Stadtleben, FALTER 11/2007 vom 14.03.2007

Die „Wozu zahl ich Hundesteuer“-Fraktion und die „Exekutive muss einschreiten“-Partie befetzen sich nach wie vor in den diversen Webforen. Da mag man gerne als „Mir doch egal“-Libertin Wilhelm Busch zitieren und „Ist fatal! – bemerkte Schlich – hehe, aber nicht für mich“ ätzen, doch das Problem selbst ist nur auf den ersten Blick läppisch: Haustiere sind ein immer wichtigerer Bestandteil urbaner Gesellschaften. Die American Pet Products Manufacturers Association verlautbarte letzte Woche, dass 2007 weltweit für Haustiere vierzig Milliarden Dollar ausgegeben werden. Und da sprechen wir nur von den fluffigen Mitbewohnern und meinen nicht Ackergäule oder andere working class animals.
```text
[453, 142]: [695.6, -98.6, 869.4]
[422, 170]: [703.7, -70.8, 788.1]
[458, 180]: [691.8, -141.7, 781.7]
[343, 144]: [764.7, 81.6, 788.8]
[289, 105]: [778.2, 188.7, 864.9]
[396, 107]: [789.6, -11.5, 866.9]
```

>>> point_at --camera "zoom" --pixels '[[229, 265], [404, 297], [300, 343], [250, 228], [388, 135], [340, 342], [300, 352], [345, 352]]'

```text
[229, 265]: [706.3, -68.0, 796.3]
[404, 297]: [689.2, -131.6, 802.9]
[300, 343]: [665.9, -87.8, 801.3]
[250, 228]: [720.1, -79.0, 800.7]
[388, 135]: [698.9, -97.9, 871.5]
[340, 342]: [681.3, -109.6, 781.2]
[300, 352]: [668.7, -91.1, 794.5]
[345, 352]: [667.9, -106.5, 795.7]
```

In einem Strategiepapier einer auf diesem Markt spezialisierten Consulterfirma wird ein starker Trend zur Vermenschlichung der Haustiere geortet, die als Kinderersatz vor allem für zwei Bevölkerungsgruppen dienen: die ins Alter gekommene Generation der baby boomers, die, nachdem der Nachwuchs flügge geworden ist, nicht allein leben wollen. Und junge, gebildete Arbeitnehmer, die aufgrund ihrer Karriereoptionen sich eher spät binden und dann wenige bis keine Kinder haben. Diese sind für mehr als sechzig Prozent der Umsätze der Haustierindustrie verantwortlich.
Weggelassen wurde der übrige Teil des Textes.